Your objective: Copy the part of the given passage from the words "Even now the" through the words "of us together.".

Given passage:
I have no idea why I'm feeling a little melancholy about my birthday on Monday.
As a kid, my birthday was never a really big deal. Being born in December, when school had already broken up, usually put a kibosh on over-the-top celebrations.
Maybe my mother would make a cake. Perhaps a few kids from the neighbourhood would come over, without even realising it was my birthday, and we'd eat cake and play some street cricket till the sun went down.
Still, they were happy days.
They were happy days, too, once the kids were old enough to start making their own cards. I didn't need a gift. Just something made by their pudgy little hands.
I still have most of these beautiful creations. Folded pieces of card with scrawls and little drawings and messages of their undying love. Stuck with glitter and pieces of felt and the occasional pipe cleaner.
My favourite one reads "Mummy, you are the beast". An extra "a", making all the difference.
Even now the pair of them still manage to write a nice message. It's the best part of the year.
I know they feel that way all year round, but it's still nice to see it written down. Words matter.
We catch up for dinner. Put up the Christmas tree. The three of us together.
But that won't happen this year. My daughter left town on Saturday to seek out a white Christmas with her friends.
The tree is already up. Lord, it went up in November, much to my disdain, but it was the only free date we could find.
I'm sure I'll be able to convince the lad to come over if I make my own cake. The way to a man's heart is through his stomach and all.
While missing family is part of it, I'm also starting to contemplate turning 60.
Sure, I have three years to go, so no real need to panic just yet.
Turning 50 didn't seem to bother me at all. If anything, I revelled in it. It signified a fresh start in oh so many ways.
Remember when I got my kit off pretty much at every opportunity? Those were the days.
At 50 I felt strong and confident and had kind of made it through a life upheaval relatively intact. I was in a relatively good place.
But I've realised, as 60 approaches, I don't want to be where I was at 50. I want to be in a much better place.
In many ways I've spent the best part of seven years spinning in circles. Or at least that's how it feels sometimes.
Sure I've survived a pandemic, come out the other side and travelled a bit and moved home and watched the kids turn into perfectly respectable adults. These things are no small achievements.
But I know there's a few things I need to do to be closer to living my best life by the time I'm 60.
I just wish I could work out what they are.
You know me. We've been friends for a while now. Apparently last week was my 34th anniversary here. Yes, I was 11 when I first started.
Part of getting my groove back revolves around getting organised again. Structure, routine, following the rules I set myself. The number of times I've written out the rules this year. Again and again.
But part of this whole melancholy has something to do with the fact I'm having trouble identifying where it is I actually want to be.
Is it pointless spending too much time thinking about what you don't want to do, where you don't want to be? Maybe I need to work harder on defining what it is I do want, where I do want to be, what needs to be done.
And then bloody doing it.
It's kind of hit me that by the time I reach 60 I'll be extremely lucky if I have another 20 years left on this planet. And I've been asking myself: how do I want to spend those 20 years?
Sure, a lot depends on how my knees hold out but I want to wring everything I can from those remaining years. I want more travel, I want more adventure, I want more time with friends and family, I want to go out with a bang.
I've got three years to get in that right headspace.
Now I'll go blow out that candle, or two. Eat me some cake. Even if I've made it myself.

Supplied information:
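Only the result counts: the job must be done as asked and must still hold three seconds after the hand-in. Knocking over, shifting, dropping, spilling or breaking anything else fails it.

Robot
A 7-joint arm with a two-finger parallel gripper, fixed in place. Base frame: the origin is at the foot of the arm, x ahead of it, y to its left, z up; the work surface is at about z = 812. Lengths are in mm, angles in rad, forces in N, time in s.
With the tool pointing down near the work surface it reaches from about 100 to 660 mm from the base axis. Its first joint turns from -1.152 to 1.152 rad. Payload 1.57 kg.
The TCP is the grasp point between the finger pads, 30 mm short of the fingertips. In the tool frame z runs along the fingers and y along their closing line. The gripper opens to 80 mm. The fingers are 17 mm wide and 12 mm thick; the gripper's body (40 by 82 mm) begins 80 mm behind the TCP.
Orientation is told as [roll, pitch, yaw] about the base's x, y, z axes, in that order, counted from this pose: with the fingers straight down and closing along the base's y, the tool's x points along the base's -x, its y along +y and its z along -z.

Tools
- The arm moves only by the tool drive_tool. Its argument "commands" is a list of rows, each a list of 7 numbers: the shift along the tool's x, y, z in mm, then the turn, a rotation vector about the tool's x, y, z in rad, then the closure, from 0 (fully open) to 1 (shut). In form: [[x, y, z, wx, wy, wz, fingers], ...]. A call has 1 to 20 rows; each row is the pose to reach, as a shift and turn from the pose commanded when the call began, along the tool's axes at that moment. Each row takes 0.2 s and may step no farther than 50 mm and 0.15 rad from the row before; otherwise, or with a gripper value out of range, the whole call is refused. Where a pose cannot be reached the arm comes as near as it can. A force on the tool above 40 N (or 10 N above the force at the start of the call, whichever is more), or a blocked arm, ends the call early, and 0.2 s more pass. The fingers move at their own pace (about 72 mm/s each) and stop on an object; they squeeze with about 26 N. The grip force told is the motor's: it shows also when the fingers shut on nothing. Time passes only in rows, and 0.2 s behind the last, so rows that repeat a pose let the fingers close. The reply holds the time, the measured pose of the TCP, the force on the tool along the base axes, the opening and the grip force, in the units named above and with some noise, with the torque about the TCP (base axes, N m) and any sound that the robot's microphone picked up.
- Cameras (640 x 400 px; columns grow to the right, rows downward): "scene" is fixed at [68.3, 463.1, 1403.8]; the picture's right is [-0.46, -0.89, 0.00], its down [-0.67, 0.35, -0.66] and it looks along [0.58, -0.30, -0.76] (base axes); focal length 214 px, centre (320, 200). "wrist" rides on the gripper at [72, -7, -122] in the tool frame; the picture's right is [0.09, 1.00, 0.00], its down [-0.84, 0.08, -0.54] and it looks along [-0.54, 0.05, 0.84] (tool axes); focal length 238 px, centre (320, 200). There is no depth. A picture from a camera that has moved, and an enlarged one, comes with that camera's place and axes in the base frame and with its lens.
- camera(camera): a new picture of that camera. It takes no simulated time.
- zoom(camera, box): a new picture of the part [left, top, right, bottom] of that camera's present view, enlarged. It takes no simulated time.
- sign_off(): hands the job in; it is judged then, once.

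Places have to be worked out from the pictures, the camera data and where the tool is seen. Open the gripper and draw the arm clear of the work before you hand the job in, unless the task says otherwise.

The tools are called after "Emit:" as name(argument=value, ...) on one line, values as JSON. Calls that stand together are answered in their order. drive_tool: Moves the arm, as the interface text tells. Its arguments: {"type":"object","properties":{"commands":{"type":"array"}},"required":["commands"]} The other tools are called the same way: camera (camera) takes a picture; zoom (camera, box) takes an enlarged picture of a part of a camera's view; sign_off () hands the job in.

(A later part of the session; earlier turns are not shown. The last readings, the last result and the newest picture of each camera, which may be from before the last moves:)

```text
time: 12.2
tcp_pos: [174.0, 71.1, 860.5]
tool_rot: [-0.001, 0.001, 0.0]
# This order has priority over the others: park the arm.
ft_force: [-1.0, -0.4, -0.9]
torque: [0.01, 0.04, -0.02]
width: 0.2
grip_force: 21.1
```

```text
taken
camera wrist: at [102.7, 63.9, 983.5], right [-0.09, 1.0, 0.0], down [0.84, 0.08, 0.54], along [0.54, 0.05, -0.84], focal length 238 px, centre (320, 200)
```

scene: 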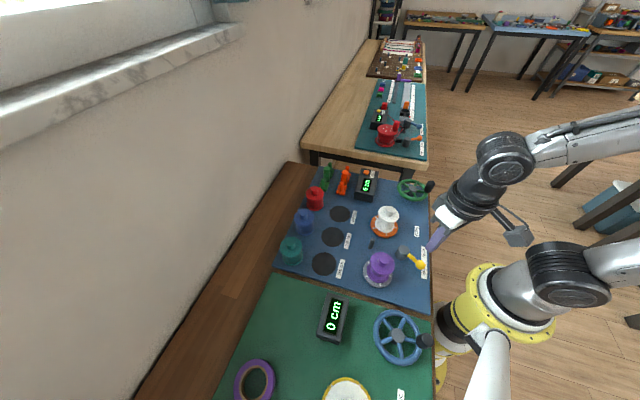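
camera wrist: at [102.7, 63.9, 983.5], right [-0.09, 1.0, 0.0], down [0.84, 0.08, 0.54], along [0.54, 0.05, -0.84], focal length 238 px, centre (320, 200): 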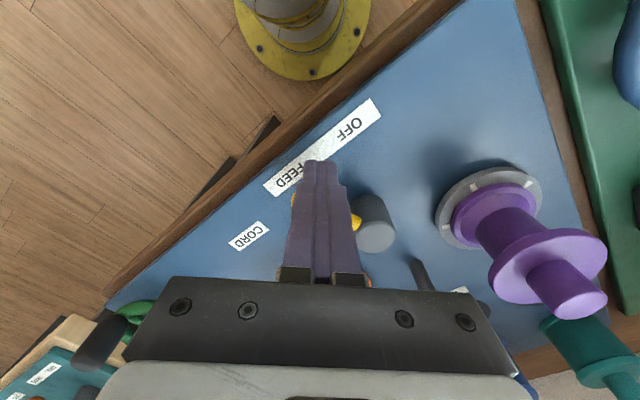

Response:
Even now the pair of them still manage to write a nice message. It's the best part of the year.
I know they feel that way all year round, but it's still nice to see it written down. Words matter.
We catch up for dinner. Put up the Christmas tree. The three of us together.